Notwithstanding anything in this Section 10 to the contrary, the provisions
of this Section 10 shall not be construed so as to relieve the Indemnified
Person of, or provide indemnification with respect to, any liability
(including liability under Federal securities laws, which, under certain
circumstances, impose liability even on persons who act in good faith) to
the extent (but only to the extent) that such liability may not be waived,
limited, or modified under applicable law or that such indemnification
would be in violation of applicable law, but shall be construed so as to
effectuate the provisions of this Section 10 to the fullest extent
permitted by law. The provisions of this Section 10 shall indefinitely
survive the termination or cancellation of this Agreement.
(f) The Investor Servicing Agent (and the other Indemnified
Persons) may rely upon and, in the absence of disabling conduct, shall be
protected in acting upon any document which it reasonably believes to be
genuine and to have been signed or presented by the proper person or
persons.
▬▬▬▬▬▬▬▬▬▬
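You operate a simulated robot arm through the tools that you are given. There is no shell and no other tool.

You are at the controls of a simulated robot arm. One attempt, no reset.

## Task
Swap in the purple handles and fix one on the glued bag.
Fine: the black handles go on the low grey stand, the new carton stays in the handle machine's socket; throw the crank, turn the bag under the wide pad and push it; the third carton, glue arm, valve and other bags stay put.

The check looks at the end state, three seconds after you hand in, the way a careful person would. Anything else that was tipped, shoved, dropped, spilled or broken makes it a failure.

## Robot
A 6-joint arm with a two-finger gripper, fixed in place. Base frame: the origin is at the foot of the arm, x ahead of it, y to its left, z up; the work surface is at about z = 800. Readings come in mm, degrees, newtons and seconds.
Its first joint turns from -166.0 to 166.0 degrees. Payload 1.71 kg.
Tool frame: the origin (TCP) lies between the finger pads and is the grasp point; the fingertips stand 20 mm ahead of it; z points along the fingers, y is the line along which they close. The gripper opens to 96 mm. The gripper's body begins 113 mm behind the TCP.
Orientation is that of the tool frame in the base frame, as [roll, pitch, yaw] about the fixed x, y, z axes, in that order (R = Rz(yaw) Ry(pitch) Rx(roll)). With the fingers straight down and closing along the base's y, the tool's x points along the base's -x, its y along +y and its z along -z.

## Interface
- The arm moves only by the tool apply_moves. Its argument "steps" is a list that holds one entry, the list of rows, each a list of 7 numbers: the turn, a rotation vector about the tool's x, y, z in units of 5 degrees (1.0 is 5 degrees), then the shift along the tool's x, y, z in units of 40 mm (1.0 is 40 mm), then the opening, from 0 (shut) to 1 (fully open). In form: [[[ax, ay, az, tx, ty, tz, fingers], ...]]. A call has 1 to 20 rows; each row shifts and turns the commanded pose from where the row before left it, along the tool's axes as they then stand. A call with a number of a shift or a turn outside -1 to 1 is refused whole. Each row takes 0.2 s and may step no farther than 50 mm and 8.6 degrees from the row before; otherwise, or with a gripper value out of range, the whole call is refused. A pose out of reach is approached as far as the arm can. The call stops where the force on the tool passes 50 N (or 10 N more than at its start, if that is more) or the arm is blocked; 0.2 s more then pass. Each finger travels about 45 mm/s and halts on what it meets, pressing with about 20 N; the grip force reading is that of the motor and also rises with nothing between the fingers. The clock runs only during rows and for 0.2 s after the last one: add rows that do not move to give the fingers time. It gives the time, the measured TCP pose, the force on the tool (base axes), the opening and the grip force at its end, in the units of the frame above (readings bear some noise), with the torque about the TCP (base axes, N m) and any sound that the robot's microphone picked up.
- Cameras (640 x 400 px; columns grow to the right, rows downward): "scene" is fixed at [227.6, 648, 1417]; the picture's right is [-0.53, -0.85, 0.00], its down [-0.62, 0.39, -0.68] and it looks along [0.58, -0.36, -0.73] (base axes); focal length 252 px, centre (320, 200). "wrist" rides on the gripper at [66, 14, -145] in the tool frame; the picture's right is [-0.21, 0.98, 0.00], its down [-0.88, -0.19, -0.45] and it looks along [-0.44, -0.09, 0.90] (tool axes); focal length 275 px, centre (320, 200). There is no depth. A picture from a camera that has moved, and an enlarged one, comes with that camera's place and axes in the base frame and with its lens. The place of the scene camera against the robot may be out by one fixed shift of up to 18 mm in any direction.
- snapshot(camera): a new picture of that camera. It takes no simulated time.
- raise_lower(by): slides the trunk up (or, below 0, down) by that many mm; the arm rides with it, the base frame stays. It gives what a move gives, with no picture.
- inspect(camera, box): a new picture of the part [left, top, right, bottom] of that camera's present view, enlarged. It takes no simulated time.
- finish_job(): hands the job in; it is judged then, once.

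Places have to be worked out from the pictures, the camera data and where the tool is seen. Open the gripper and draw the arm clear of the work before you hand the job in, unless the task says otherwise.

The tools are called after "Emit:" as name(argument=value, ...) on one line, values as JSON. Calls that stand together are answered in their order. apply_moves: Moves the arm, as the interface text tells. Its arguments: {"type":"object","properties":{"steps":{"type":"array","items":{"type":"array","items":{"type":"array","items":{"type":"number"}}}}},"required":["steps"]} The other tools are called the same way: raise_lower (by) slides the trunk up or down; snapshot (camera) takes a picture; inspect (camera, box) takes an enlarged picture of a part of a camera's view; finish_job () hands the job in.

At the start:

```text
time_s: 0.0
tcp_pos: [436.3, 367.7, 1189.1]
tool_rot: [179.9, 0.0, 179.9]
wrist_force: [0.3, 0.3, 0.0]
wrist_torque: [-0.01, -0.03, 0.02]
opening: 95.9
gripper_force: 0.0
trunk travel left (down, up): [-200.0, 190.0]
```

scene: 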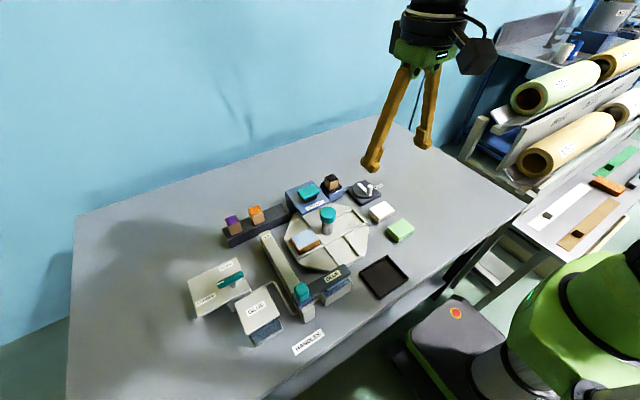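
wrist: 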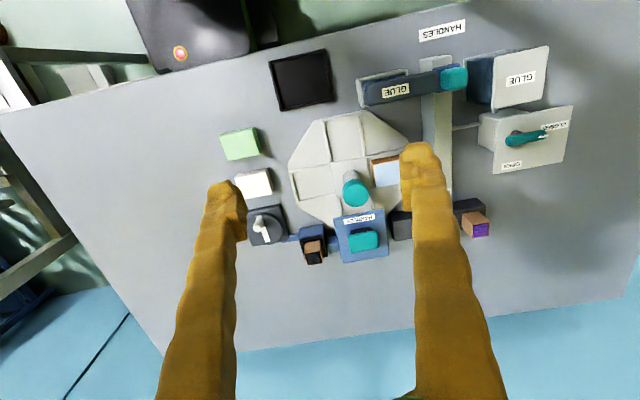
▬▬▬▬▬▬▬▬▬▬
The Investor Servicing Agent (and the other Indemnified Persons)
shall not be held to have notice of any change of authority of any Manager,
officer, employee or agent of the Fund until receipt of written notice
thereof from the Fund.
(g) In the absence of disabling conduct, nothing herein
shall make the Investor Servicing Agent (and the other Indemnified Persons)
liable for the performance or omissions of unaffiliated third parties not
under the Investor Servicing Agent's reasonable control such as, by way of
example and not limitation, custodians, brokers, subadvisers, postal or
delivery services, telecommunications providers and processing and
settlement services.
11. Duration.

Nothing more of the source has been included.